Alex Gino’s novel George is also nominated for next year’s Dorothy Canfield Fisher Award. For Colvin, the selection of this particular book makes her proud and excited.
"And the reason is this is ... a very cutting-edge topic," says Colvin. "It’s a fourth grader, transgender child ... George was born a boy but feels like a girl. And it’s a very innocent book ... There is nothing sexual about this book. It’s just about identity ... And this whole story is adorable ... The school is putting on a play of Charlotte’s Web and George really, really wants to play Charlotte. George’s teachers and family, they don’t understand what’s going on. And George confides in a best friend who’s fantastic. And they really talk about 'What does it mean to be a girl?' And, 'How can I explain this to people?' And they craft this elaborate plan so that George is able to play Charlotte in the school play.
And, speaking of Charolotte’s Web, Peacock’s next pick is often compared to that children’s classic. It’s called Escape From Baxter’s Barn by first-time author Rebecca Bond, who also illustrates the book. Bond lives in Boston now, but she grew up in the Northeast Kingdom town of Peacham.
"It’s a book about a team of animals in a barn, including a cat who sneaks out to sleep in the warm house and overhears some terrible news about one of the brothers who owns Baxter’s Barn is going to burn it down," says Peacock. "So the cat, Burdock, goes back and tells the other animals ‘we have to do something.’ And they just work together. There’s two massive horses, and old aging cow – Mrs. Brown – a couple of goats and a sheep and a barn owl joins them at some point and they just figure out a way to get out of this situation. And it’s such a great book about celebrating our strengths and weaknesses – who can do what and communication and friendship and I think younger kids are going to love it and older kids will enjoy it. But it’s really a great book for the younger crowd."
Colvin says her next pick is good read for all ages, including adults. It’s called The Lightning Queen by Laura Resau.
"She’s a phenomenal author," says Colvin. "So this is the story about a boy named Teo who lives in the United States but his grandfather lives in Oaxaca ... and one summer when he’s there his grandfather pulls him aside and says, ‘Hey, I need your help.’ and starts telling him this really intricate, fantastic story about the Lightning Queen. And Teo’s not sure how much of it is true and how much of it is a little bit of fantasy. He tells a story about this Gypsy girl who came to Oaxaca and ... was a fortune teller and all this fantastic stuff. And he fell in love with this girl. And so now he wants help tracking her down, his long-lost love."

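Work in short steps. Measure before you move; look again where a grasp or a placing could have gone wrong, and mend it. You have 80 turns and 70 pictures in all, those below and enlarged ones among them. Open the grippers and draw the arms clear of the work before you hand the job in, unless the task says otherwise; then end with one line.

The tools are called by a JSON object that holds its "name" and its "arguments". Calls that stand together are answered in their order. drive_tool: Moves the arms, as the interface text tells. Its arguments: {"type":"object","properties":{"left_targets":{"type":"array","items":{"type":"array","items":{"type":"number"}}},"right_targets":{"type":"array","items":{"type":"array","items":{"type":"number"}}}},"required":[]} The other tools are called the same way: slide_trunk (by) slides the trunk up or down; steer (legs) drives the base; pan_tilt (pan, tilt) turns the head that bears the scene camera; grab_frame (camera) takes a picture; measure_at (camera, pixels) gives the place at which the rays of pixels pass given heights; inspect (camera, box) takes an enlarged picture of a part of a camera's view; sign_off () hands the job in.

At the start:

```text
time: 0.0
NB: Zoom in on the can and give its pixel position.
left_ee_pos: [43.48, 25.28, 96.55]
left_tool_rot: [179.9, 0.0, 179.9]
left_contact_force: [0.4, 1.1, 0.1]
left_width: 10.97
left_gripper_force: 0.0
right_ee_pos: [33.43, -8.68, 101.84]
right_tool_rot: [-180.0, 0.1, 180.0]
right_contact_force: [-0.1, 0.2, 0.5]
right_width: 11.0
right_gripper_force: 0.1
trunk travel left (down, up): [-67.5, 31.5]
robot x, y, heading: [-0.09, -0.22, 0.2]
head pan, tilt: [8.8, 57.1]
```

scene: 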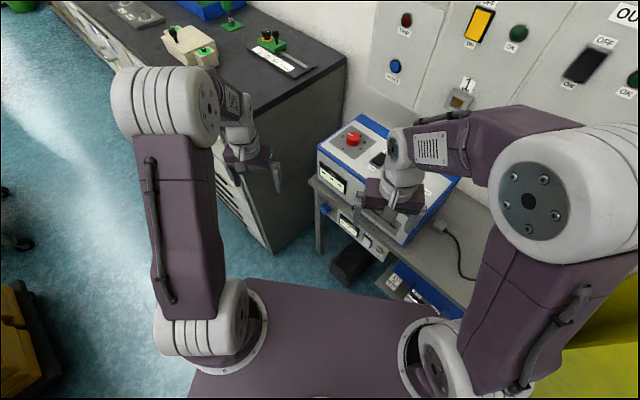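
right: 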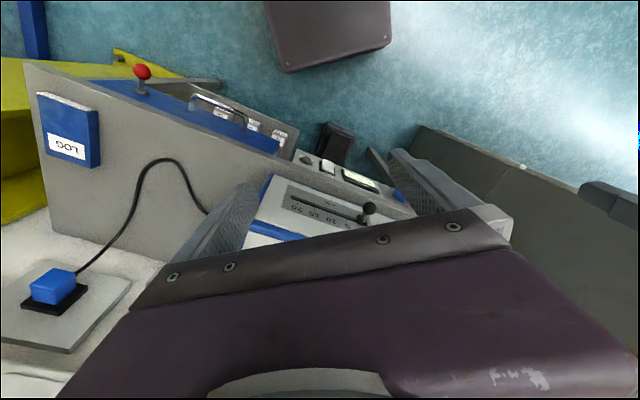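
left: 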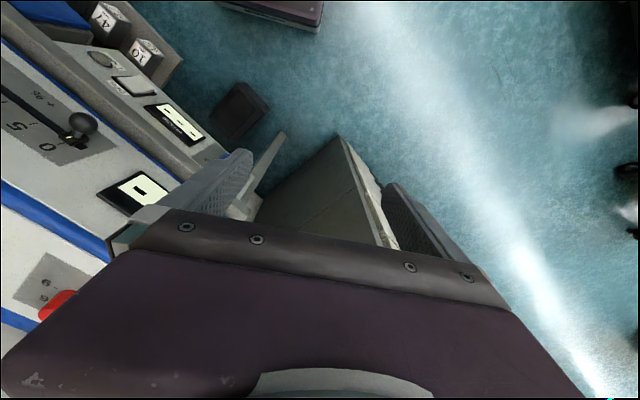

Dorothy Canfield Fisher nominees are grouped by books appropriate for different ages, from fourth through eighth grade. One of the books that Peacock recommends for older kids is I am Princess X by Cherie Priest. The book starts with two friends, Libby and May, who create a comic book series together about Princess X. A few years later, Libby goes missing and is presumed dead.
"And as time goes on they realize there’s more to this story," says Peacock. "So three years later, now that May’s in high school, she starts seeing little stickers and patches all around town from her comic book. She’s like ‘Who has this? Where did they get it?’... So it turns out it’s been online for years. The comic book is now online and the story is going on. And she has to get to the bottom of 'Is Libby really dead? Who has her stuff? And what happened?' They get involved in the dark side of the internet pretty quickly. Her neighbor becomes her ally and helps her out. It’s pretty scary. It talks about how dangerous the internet can be. But it’s also a great story about friendship and perseverance and art and storytelling."
Art and storytelling are at the heart of the Dorothy Canfield Fisher program – encouraging middle grade students to read and inhabit stories that teach them about other people’s lives and experiences. The books that Peacock and Colvin described are among the 30 books nominated for next year’s Dorothy Canfield Fisher Award and Vermont middle school students will spend the next year reading them. In the spring, they’ll vote for the book that will join El Deafo as a winner of the Dorothy Canfield Fisher Award.
This year the Dorothy Canfield Fisher Book Award also held an art contest for students to design a new logo. And the winning logo was designed by Destiny Sheeley, a seventh grader in Richford.
Destiny says she learned about the contest from her librarian, Annette Goyne.
"I decided to enter because it sounded like a fun challenge," she says. "I also like to draw a lot. I really didn’t care that much about winning, but I just did it for fun."
Destiny says she thought about Vermont and kids reading when she came up with her design.
"I was inspired by Vermont and what it stands for, like its trees. They are great," she says. "They make up the green in the Green Mountains. I thought about kids and reading for the logo too. That made me think to draw books for the leaves of the tree. I was also inspired by the old DCF logo and the fact that it had kids reading on it. I tried a few other designs like an owl with a book and a college graduation cap, but I thought the tree represented Vermont more."
Librarian Annette Goyne says she watched Destiny's idea come to life on the page.
"I watched her draw the tree and then the 'book' leaves of the tree's canopy," she says. "I love to draw myself and coach an art club here, and to be honest, I was amazed at how fast her drawing took shape. She drew all those 'books' in less than a minute, obviously seeing the final image clearly in her head. It was inspiring and memorable to see such a creative mind at work, especially in someone so young!"
Desitny says the logo makes her happy and she hopes it will make other readers happy as well.
"I’ve never won anything in my life and it feels good! I’m just happy," she says. "I also think the logo is a pretty happy scene and I like the idea that kids everywhere in Vermont will see a happy picture when they pick up a good book to read."
A sticker of Destiny's winning logo will be on the spines of all the books nominated for next year's Dorothy Canfield Fisher Award, in libraries throughout Vermont.